What the task requires => Extract every line of the material below and reproduce it faithfully.
══════════
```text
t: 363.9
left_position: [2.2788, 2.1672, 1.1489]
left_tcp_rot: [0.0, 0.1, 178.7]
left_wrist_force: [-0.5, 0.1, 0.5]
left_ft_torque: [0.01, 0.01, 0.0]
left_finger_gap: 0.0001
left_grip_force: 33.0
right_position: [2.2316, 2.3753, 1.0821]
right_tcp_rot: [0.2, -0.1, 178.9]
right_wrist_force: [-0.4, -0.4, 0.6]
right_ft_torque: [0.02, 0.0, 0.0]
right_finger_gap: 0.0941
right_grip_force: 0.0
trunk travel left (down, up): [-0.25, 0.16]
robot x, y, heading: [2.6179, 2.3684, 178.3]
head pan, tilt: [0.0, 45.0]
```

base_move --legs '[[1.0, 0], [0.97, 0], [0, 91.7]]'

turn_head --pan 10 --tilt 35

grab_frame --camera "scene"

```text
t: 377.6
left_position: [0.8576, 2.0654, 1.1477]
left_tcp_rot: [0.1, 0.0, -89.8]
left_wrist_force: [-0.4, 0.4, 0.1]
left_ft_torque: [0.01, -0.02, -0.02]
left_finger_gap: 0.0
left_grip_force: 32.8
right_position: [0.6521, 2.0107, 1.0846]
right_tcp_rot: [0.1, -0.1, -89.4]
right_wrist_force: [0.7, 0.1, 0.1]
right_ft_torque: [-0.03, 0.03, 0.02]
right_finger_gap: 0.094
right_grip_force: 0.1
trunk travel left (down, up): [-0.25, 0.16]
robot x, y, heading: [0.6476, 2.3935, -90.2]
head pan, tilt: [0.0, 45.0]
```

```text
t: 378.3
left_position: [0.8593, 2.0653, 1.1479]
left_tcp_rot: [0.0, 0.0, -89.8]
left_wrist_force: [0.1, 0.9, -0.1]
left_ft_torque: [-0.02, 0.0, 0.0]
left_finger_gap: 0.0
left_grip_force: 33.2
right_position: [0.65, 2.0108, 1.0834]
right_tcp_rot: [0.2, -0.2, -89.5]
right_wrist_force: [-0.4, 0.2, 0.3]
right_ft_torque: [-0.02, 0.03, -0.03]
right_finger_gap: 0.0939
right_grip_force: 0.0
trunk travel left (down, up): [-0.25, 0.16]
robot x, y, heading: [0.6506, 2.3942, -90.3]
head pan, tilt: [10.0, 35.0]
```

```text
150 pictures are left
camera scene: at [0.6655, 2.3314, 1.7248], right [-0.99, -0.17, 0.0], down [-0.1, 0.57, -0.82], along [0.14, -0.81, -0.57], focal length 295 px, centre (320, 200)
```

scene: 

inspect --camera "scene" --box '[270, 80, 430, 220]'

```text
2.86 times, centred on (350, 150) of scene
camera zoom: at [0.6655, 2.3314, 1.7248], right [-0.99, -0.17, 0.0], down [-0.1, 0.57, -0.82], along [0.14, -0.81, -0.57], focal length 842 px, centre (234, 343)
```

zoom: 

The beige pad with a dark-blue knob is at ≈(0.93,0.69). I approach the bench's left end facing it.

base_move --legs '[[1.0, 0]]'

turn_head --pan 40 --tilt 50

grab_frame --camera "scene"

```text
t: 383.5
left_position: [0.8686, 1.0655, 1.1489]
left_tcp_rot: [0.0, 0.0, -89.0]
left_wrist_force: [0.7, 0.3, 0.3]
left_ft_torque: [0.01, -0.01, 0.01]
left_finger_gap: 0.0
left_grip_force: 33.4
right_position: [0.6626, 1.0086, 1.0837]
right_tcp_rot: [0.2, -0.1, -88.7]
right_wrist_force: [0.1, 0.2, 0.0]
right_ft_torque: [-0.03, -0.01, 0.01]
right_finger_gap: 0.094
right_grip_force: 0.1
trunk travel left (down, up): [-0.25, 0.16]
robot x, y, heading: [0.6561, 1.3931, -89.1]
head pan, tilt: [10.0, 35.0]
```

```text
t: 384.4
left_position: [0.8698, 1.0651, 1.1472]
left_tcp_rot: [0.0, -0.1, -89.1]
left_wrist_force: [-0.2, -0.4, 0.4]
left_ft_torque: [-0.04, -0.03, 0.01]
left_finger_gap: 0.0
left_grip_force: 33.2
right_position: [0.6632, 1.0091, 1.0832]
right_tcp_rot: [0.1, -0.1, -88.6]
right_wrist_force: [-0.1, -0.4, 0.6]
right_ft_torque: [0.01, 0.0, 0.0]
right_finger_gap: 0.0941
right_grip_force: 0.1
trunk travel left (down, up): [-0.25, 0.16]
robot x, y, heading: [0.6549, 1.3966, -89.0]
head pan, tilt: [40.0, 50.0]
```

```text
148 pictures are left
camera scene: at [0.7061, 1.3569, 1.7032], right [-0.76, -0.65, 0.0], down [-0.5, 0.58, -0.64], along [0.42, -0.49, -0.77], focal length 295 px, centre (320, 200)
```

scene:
══════════
Problem solution =>
```text
t: 363.9
left_position: [2.2788, 2.1672, 1.1489]
left_tcp_rot: [0.0, 0.1, 178.7]
left_wrist_force: [-0.5, 0.1, 0.5]
left_ft_torque: [0.01, 0.01, 0.0]
left_finger_gap: 0.0001
left_grip_force: 33.0
right_position: [2.2316, 2.3753, 1.0821]
right_tcp_rot: [0.2, -0.1, 178.9]
right_wrist_force: [-0.4, -0.4, 0.6]
right_ft_torque: [0.02, 0.0, 0.0]
right_finger_gap: 0.0941
right_grip_force: 0.0
trunk travel left (down, up): [-0.25, 0.16]
robot x, y, heading: [2.6179, 2.3684, 178.3]
head pan, tilt: [0.0, 45.0]
```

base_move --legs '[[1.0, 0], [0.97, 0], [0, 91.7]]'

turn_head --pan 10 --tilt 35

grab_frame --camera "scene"

```text
t: 377.6
left_position: [0.8576, 2.0654, 1.1477]
left_tcp_rot: [0.1, 0.0, -89.8]
left_wrist_force: [-0.4, 0.4, 0.1]
left_ft_torque: [0.01, -0.02, -0.02]
left_finger_gap: 0.0
left_grip_force: 32.8
right_position: [0.6521, 2.0107, 1.0846]
right_tcp_rot: [0.1, -0.1, -89.4]
right_wrist_force: [0.7, 0.1, 0.1]
right_ft_torque: [-0.03, 0.03, 0.02]
right_finger_gap: 0.094
right_grip_force: 0.1
trunk travel left (down, up): [-0.25, 0.16]
robot x, y, heading: [0.6476, 2.3935, -90.2]
head pan, tilt: [0.0, 45.0]
```

```text
t: 378.3
left_position: [0.8593, 2.0653, 1.1479]
left_tcp_rot: [0.0, 0.0, -89.8]
left_wrist_force: [0.1, 0.9, -0.1]
left_ft_torque: [-0.02, 0.0, 0.0]
left_finger_gap: 0.0
left_grip_force: 33.2
right_position: [0.65, 2.0108, 1.0834]
right_tcp_rot: [0.2, -0.2, -89.5]
right_wrist_force: [-0.4, 0.2, 0.3]
right_ft_torque: [-0.02, 0.03, -0.03]
right_finger_gap: 0.0939
right_grip_force: 0.0
trunk travel left (down, up): [-0.25, 0.16]
robot x, y, heading: [0.6506, 2.3942, -90.3]
head pan, tilt: [10.0, 35.0]
```

```text
150 pictures are left
camera scene: at [0.6655, 2.3314, 1.7248], right [-0.99, -0.17, 0.0], down [-0.1, 0.57, -0.82], along [0.14, -0.81, -0.57], focal length 295 px, centre (320, 200)
```

scene: 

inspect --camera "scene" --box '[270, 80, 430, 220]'

```text
2.86 times, centred on (350, 150) of scene
camera zoom: at [0.6655, 2.3314, 1.7248], right [-0.99, -0.17, 0.0], down [-0.1, 0.57, -0.82], along [0.14, -0.81, -0.57], focal length 842 px, centre (234, 343)
```

zoom: 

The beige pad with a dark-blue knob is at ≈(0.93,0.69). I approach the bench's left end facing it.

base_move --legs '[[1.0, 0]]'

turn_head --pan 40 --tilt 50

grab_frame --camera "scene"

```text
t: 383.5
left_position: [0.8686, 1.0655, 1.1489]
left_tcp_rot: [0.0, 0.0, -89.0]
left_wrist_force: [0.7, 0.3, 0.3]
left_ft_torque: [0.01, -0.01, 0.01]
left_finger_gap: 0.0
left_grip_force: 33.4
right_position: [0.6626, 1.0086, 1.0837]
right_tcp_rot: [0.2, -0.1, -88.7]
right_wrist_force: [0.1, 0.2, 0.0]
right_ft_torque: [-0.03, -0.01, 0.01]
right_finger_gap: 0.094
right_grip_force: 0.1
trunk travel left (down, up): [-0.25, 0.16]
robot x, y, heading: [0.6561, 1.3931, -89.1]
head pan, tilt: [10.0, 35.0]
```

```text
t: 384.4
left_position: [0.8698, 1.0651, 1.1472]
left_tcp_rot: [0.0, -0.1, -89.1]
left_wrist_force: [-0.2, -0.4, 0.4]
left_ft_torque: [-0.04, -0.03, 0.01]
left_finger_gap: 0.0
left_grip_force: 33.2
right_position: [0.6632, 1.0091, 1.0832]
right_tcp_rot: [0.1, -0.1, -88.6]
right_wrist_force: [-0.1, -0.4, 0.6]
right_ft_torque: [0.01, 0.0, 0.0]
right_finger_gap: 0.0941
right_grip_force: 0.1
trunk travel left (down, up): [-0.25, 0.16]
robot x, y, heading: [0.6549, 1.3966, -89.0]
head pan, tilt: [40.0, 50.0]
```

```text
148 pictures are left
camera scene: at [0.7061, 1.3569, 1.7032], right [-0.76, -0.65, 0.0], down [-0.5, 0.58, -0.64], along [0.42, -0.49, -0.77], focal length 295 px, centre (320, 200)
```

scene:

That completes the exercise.